Tilda Swinton is Margaret Hall, a comfortable mother of three who lives in a splendid clapboard house on the shores of California's exclusive Lake Tahoe.
But the first time we meet her she's just been buzzed into a gay club in Reno and is warning oily hustler Darby Reese (Josh Lucas) to stay away from her son Beau (Jonathan Tucker).
However, things spiral out of control when Darby ignores the warning and turns up at the house in pursuit of Beau.
After tempting Beau to the family boathouse, the pair scuffle and Darby falls off the pier...and is impaled on an anchor.
The next morning Margaret is walking along the beach and discovers the body: rather than tell the police her first thought is for her son and she disposes of the body in a remote cove.
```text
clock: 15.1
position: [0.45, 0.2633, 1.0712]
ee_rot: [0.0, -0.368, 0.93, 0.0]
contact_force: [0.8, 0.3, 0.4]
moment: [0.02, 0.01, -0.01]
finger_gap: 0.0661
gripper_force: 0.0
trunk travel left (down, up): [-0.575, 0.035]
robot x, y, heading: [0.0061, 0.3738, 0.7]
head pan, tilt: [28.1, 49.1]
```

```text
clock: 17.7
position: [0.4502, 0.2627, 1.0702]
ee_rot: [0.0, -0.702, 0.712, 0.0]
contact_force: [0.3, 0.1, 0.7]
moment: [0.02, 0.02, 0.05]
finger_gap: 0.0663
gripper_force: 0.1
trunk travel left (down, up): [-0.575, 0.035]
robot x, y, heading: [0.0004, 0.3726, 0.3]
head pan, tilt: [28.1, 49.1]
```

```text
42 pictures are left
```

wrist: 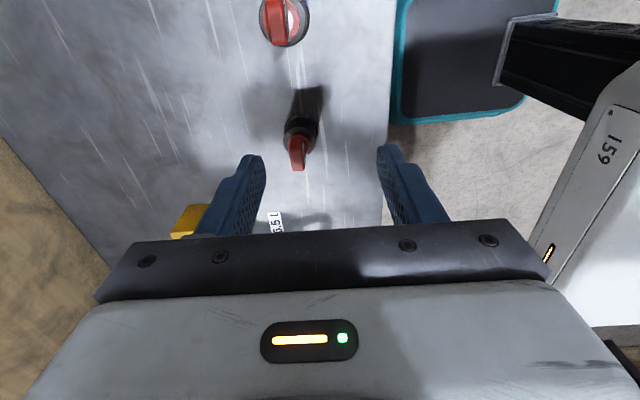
However, her attempts to conceal the crime fail and it's not long before someone is knocking on her door - but it's not the law.
Alec Spera (Goran Visnjic) shows her a videotape of her son and Darby in a steamy clinch...and informs her he wants $50,000 or it goes to the police.
Based on the 1940s novel The Blank Wall, this is a superior thriller that departs from the tried and tested path when Margaret gets embroiled with her blackmailer.
Swinton's vanity-free performance provides the plot with its main drive as she frantically attempts to raise the cash.
The sympathetic Alec is caught between the desperate Margaret and his blackmail partner, the coolly ruthless Carlie Nagle (Raymond Barry).
The more he sees her desperation to drum up the readies, the more he empathises with her...and the more Carlie turns the screw.
Swinton's flawless portrayal of a mother in crisis is beautifully captured in this rarity - a thriller that dares to be different.